そこで、日本人の健康寿命(日常生活に制限のない期間)で比較してみます。少し古い2016年のデータですが、男性72.14歳 女性74.79 歳です(内閣府の平成30年版高齢社会白書より)。これをベースに考えると、長生きする女性でも、健康寿命の間には逆転されないことになります。
こう考えると、一見繰上げも合理的に見えるかもしれません。しかしながら、それよりもずっと長生きするとした場合に、減額した金額で本当に生活を賄えるのか、十分な検討をしておくことが重要ですし、また、繰上げに伴って一定の制度上の制約がありますので、その点も確認しておくことが必要です。
繰下げについて(寿命とのかねあい、新制度)
さて、制度改正において、繰下げについては、増額率は変わらず、繰下げ可能期間が延長されました。

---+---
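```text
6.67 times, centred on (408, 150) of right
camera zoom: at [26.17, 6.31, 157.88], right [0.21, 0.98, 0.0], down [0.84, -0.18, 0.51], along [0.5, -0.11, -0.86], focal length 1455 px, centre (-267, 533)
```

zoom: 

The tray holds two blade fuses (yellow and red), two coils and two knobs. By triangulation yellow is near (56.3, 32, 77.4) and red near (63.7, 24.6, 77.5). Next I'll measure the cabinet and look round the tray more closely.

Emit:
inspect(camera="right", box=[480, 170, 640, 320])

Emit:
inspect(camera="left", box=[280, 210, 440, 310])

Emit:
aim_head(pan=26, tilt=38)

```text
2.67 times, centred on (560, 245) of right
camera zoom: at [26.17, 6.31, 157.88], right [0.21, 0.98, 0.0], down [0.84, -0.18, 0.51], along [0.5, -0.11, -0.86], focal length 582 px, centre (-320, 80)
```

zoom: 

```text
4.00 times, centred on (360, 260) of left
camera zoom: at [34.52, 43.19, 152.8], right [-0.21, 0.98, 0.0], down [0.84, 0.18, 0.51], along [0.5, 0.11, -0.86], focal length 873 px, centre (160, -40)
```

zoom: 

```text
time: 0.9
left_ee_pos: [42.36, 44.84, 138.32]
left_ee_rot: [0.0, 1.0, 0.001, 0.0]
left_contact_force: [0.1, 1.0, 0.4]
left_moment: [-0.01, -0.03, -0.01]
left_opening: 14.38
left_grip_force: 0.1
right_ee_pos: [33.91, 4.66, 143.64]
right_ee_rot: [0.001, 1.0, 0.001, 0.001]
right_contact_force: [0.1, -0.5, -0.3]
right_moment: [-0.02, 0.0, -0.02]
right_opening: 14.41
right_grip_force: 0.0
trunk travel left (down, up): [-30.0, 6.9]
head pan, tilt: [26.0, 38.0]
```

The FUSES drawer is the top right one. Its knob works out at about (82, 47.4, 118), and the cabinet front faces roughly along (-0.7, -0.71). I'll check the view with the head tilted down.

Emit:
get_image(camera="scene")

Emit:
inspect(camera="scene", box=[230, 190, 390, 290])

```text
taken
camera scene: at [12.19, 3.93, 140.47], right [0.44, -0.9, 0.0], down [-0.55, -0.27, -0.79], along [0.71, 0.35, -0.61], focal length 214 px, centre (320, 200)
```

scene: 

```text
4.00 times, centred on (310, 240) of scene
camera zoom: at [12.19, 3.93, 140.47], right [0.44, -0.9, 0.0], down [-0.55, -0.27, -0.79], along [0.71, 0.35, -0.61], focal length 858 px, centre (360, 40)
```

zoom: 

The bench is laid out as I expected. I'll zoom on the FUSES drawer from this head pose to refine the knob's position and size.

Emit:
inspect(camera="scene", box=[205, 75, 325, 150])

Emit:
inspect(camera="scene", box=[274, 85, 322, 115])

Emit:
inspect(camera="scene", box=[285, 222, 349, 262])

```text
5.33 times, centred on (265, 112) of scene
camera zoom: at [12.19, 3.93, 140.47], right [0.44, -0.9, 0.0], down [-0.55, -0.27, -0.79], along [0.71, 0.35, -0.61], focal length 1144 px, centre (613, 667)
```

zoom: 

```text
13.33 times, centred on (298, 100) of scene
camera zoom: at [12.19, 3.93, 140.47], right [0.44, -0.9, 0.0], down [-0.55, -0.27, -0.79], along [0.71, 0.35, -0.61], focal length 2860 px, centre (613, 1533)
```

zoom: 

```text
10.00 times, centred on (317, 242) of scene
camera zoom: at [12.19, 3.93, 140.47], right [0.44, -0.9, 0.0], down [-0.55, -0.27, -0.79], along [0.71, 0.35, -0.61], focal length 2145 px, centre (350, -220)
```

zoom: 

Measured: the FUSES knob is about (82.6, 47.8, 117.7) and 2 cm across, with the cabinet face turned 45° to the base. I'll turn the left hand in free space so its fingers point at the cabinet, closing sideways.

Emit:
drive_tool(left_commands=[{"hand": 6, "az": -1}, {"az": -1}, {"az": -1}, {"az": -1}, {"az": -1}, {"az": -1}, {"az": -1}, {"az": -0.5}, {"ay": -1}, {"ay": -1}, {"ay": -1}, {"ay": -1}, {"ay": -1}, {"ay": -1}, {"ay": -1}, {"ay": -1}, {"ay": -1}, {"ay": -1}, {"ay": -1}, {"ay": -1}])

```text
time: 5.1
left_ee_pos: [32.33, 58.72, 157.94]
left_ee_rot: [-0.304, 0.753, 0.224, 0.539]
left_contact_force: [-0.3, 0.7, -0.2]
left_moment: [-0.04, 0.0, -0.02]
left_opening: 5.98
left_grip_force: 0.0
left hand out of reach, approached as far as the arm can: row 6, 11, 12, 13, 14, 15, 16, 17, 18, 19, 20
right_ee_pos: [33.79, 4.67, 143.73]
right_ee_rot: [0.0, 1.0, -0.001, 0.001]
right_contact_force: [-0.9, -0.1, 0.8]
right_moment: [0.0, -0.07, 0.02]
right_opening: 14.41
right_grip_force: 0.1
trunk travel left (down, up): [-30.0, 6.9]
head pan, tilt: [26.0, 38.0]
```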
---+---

一方で、同じ改正で繰上げについては、繰上げ可能期間が延長されることはなく、そのかわり、減額率が縮小される予定です。(0.5%⇒0.4%)
減額率が変わると、逆転のタイミングも変わります。1÷0.004=250(カ月)。それを12で割って20.833...≒約21年です。現行制度よりも4年伸びることとなり、男性の場合には、健康寿命どころか、平均寿命近く(81歳)まで大丈夫となりました。
まとめ
繰下げ、繰上げはどちらも、将来のキャッシュフロー(お金の流れ)を変更するもので、繰下げによってより多くもらえると考えるのは早計ですし、繰上げで先にもらって健康寿命をすぎれば、少なくてもよいと割り切る、というのも少し楽観的すぎると思われます。
年金の改正により、選択の幅はより広がりますので、自身の健康状態、現在また将来の収入、年金見込み額を計算等して、将来的にどのようなキャッシュフローになるかを考え、それを調整する道具として使える制度ではないかと考えます。